Logo, "qualquer colapso da ordem mundial existente no mercado monetário deve ser visto exclusivamente através do enfoque da China".
No entanto, Pepe lembra que a questão é que Pequim não está interessada em que o yuan assuma o papel de moeda de reserva mundial e nem era o plano do BRICS, mesmo antes do BRICS 11.
Segundo o analista, o foco chinês é aumentar primeiro o comércio de yuans e as operações de numerário e de liquidação (cerca de 4,5-5% do volume de negócios global neste mês).
Em uma próxima fase haverá mais financiamento transfronteiriço (como nos empréstimos em yuan) e mais atração de capital internacional em instrumentos financeiros denominados em yuan. Ainda não chegamos lá.

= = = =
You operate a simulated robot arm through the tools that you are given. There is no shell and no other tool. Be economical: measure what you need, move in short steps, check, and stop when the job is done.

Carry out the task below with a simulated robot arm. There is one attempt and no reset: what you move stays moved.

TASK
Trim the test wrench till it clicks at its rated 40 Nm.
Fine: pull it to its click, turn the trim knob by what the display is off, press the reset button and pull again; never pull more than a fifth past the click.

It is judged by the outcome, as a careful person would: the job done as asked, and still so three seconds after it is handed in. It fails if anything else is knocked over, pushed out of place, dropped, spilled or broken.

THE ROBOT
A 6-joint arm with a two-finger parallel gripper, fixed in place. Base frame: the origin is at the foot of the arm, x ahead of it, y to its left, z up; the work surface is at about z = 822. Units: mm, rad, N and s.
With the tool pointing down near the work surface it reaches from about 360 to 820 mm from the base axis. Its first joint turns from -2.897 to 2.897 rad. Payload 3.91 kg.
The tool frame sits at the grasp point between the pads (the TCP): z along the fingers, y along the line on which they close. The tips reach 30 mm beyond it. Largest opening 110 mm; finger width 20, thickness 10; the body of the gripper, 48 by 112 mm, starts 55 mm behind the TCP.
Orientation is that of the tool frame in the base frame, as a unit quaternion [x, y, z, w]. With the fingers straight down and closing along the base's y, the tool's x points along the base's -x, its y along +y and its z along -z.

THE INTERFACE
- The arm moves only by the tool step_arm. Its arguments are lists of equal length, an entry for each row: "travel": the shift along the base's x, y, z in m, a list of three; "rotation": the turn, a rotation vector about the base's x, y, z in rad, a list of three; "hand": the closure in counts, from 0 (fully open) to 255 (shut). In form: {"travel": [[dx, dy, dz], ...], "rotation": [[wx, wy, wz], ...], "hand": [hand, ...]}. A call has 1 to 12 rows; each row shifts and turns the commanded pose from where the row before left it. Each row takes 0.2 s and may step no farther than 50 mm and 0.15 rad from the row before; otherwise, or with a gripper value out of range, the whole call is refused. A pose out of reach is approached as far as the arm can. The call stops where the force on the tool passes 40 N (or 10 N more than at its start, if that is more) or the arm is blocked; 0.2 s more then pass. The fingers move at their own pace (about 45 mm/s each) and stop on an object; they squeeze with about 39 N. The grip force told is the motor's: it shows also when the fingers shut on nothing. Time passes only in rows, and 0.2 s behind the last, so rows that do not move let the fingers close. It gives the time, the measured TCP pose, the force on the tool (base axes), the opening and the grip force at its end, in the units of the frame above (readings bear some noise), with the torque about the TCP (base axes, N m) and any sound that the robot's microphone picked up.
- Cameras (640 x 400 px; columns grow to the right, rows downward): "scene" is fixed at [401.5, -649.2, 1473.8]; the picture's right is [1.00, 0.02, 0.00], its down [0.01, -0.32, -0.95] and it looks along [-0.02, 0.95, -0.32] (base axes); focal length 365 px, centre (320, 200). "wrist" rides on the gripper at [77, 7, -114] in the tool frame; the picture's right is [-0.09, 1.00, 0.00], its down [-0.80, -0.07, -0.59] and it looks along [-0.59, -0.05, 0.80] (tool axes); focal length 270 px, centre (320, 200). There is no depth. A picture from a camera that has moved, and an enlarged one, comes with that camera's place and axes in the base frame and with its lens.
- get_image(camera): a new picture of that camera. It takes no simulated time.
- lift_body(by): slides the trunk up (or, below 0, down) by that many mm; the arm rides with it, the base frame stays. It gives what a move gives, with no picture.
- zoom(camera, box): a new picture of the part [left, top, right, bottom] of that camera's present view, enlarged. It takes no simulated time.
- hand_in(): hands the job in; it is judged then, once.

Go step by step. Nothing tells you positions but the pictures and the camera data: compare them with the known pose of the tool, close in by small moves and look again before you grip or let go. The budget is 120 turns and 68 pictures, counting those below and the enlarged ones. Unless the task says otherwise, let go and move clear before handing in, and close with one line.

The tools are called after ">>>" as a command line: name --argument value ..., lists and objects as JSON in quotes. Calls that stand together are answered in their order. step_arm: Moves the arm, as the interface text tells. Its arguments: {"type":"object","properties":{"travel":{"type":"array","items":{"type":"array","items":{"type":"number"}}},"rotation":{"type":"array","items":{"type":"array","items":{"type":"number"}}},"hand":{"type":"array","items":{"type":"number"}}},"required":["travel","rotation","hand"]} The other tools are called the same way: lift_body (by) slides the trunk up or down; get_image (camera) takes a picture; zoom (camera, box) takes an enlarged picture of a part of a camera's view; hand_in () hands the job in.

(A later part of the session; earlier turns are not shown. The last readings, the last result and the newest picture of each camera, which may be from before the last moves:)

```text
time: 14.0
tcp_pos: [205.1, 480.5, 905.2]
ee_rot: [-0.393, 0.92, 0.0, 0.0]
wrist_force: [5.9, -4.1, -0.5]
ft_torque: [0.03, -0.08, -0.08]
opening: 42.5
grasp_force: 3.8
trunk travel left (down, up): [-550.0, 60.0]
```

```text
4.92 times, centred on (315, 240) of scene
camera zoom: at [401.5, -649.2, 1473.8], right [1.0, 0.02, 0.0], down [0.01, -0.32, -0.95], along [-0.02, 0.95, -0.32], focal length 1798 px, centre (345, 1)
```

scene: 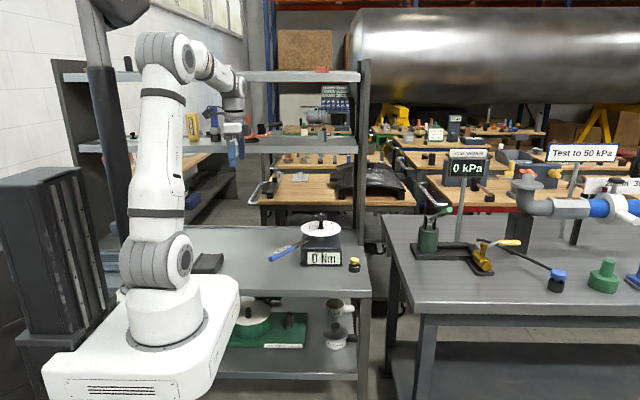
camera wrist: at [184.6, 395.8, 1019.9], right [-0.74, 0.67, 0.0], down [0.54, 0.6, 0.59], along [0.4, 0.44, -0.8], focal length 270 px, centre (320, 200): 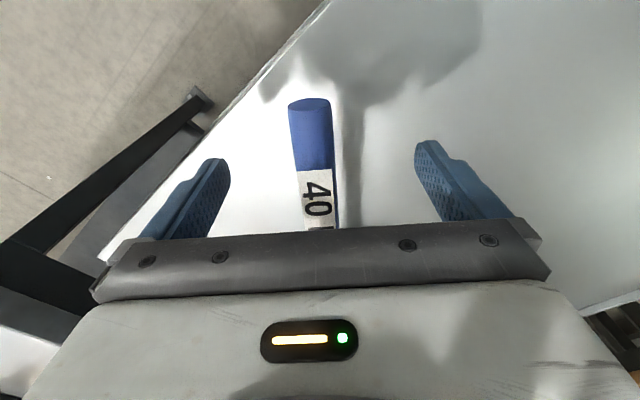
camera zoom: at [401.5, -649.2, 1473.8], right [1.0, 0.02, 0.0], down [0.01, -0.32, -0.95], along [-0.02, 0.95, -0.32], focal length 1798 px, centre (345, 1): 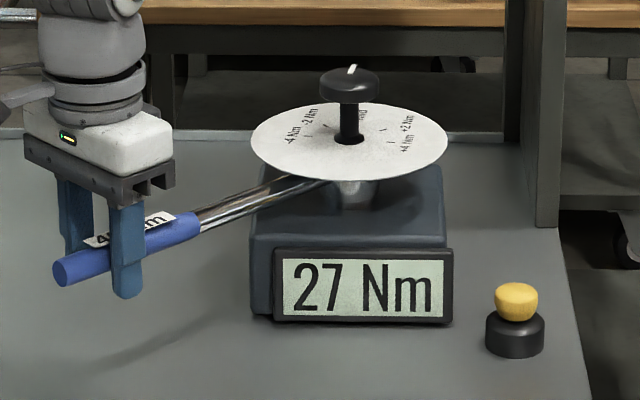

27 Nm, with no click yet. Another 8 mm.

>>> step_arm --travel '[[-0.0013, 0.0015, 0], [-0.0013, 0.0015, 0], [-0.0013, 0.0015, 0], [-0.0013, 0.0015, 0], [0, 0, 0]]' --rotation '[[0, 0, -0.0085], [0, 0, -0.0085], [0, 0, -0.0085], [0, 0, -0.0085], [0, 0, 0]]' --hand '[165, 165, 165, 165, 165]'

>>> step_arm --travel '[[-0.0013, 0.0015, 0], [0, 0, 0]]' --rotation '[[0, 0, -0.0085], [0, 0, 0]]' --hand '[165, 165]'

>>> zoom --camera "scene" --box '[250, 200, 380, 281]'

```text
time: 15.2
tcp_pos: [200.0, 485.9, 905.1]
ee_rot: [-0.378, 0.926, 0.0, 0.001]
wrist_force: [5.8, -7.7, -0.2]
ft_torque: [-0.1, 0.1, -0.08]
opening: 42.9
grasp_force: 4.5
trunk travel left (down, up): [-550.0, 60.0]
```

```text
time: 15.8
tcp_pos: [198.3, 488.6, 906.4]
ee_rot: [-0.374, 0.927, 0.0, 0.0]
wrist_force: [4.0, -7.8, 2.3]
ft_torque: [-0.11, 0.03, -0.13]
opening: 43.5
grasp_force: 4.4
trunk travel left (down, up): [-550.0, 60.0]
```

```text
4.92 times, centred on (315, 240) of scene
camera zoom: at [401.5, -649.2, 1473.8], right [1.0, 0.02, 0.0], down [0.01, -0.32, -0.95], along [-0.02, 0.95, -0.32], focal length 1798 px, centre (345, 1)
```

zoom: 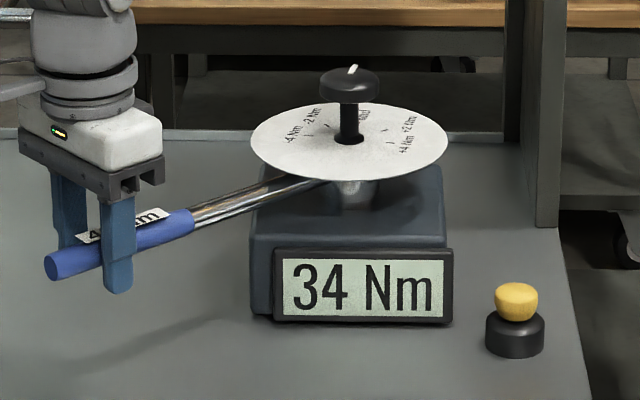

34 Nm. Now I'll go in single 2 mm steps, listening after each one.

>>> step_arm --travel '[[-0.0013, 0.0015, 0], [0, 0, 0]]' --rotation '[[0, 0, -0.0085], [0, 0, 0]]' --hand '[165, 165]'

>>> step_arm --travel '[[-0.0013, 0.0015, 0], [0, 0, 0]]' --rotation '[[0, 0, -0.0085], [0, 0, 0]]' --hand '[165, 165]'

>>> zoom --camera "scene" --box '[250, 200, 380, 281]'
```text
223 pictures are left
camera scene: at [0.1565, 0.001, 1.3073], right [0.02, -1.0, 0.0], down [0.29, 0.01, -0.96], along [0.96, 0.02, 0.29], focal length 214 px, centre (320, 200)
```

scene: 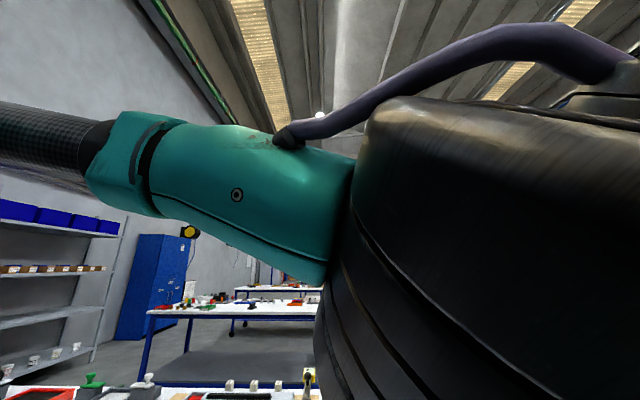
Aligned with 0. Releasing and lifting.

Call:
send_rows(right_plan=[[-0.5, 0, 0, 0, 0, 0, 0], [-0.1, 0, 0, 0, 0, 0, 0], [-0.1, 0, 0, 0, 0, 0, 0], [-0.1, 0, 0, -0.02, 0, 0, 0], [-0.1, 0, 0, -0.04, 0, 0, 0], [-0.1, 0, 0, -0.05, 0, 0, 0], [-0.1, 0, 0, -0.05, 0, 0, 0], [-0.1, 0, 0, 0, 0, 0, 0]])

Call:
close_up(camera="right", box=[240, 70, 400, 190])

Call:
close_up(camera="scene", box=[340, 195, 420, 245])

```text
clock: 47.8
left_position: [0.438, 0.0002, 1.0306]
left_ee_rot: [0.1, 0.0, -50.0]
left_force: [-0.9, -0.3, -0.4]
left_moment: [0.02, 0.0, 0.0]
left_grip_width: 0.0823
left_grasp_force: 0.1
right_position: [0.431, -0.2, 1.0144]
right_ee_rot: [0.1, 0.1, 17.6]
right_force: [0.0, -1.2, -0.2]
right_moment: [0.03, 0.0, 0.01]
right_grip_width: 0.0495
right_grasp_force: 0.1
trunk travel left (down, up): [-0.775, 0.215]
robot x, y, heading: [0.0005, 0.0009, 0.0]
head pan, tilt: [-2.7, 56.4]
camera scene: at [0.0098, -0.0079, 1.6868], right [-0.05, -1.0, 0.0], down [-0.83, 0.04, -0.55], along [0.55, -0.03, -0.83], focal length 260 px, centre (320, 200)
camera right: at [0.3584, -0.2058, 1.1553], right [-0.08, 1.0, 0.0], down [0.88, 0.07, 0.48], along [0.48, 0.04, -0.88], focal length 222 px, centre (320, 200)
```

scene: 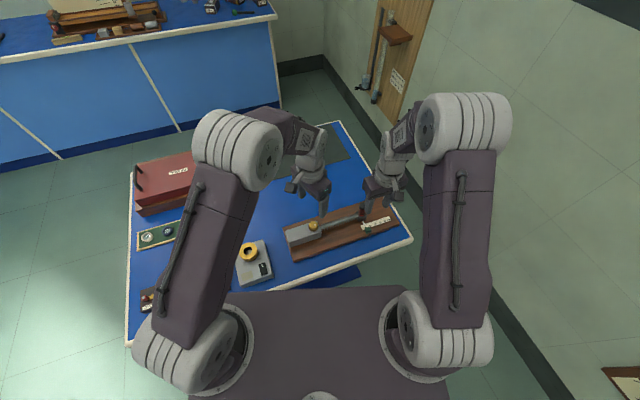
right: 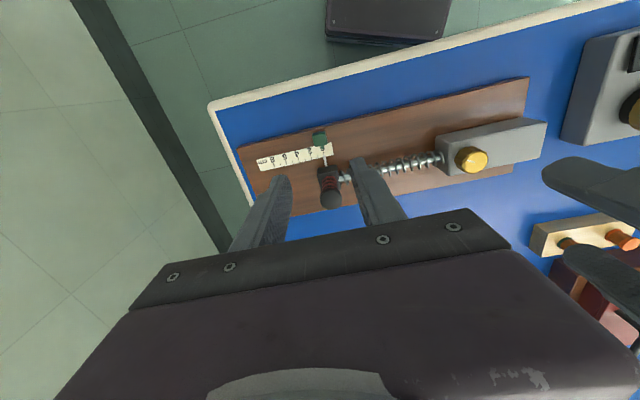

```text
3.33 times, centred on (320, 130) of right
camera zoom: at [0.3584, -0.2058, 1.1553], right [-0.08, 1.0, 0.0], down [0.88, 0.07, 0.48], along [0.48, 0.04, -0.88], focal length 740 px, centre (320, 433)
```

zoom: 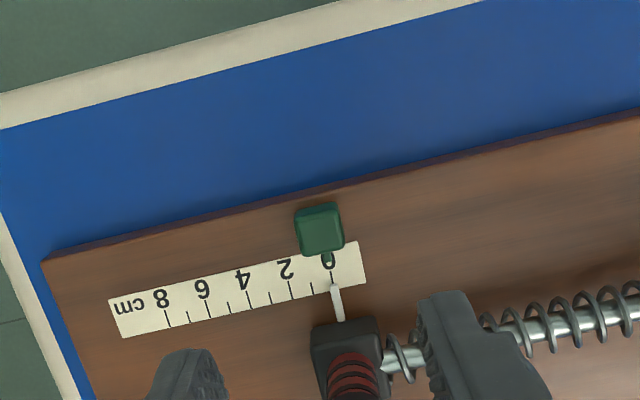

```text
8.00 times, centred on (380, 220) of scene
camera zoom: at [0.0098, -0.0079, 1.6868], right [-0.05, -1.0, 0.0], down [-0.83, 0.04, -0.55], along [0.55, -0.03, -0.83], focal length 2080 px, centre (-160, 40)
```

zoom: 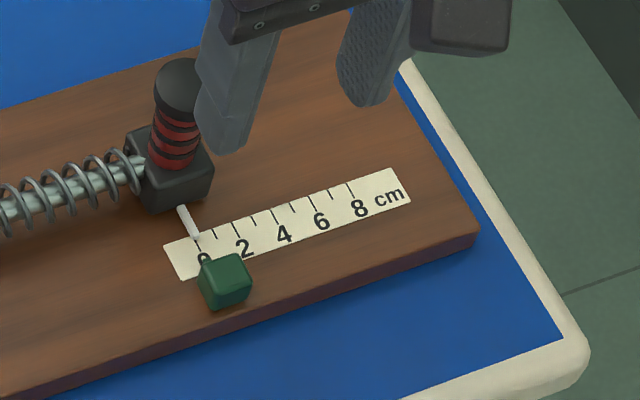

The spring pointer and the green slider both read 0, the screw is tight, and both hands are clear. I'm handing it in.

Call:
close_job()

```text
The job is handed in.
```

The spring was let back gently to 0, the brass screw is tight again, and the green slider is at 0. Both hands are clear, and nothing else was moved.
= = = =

Pepe argumenta que a análise de Glaziev está correta ao identificar as prioridades da China como "expandir a presença do yuan no mercado externo e redefinir a entropia interna através da descentralização e da difusão internacional da oferta monetária do yuan".
Não vamos aguentar mais
Para Escobar, a visão de Michael Hudson é muito mais sofisticada e vai muito além da internacionalização do yuan ou da necessidade de uma moeda BRICS. Ele toca no cerne do problema para o Sul Global/Maioria Global.
"Os países do Sul Global têm um cateter econômico na sua corrente sanguínea monetária, drenando os seus excedentes da balança de pagamentos para pagar o fardo pós-colonial — ou talvez devêssemos dizer neocolonial — dos 'atrasados de dependência' dolarizados, impedindo-os de equilibrar seu comércio exterior e investimento."
Difícil será dizer que as forças imperiais, mesmo na sua atual desordem, vão aceitar todas essas mudanças. Ainda assim, o professor Hudson é implacável ao denunciar como o FMI e o Banco Mundial "empurraram a alocação de recursos da produção doméstica de alimentos para a produção agrícola de exportação, e da substituição de importações para a dependência de importações – tudo limitado pela venda e privatizações de infraestruturas básicas aos estrangeiros para imporem preços de monopólio e fuga de capitais em vez de fornecerem serviços básicos a preços subsidiados para tornarem as suas economias mais competitivas, como os EUA e a Europa estavam fazendo com as suas próprias economias".
O analista conclui com o pensamento do professor Hudson, de que a discussão política deve se concentrar na criação do BRICS 11, algo muito mais relevante do que especular sobre uma moeda distante do bloco do Sul Global.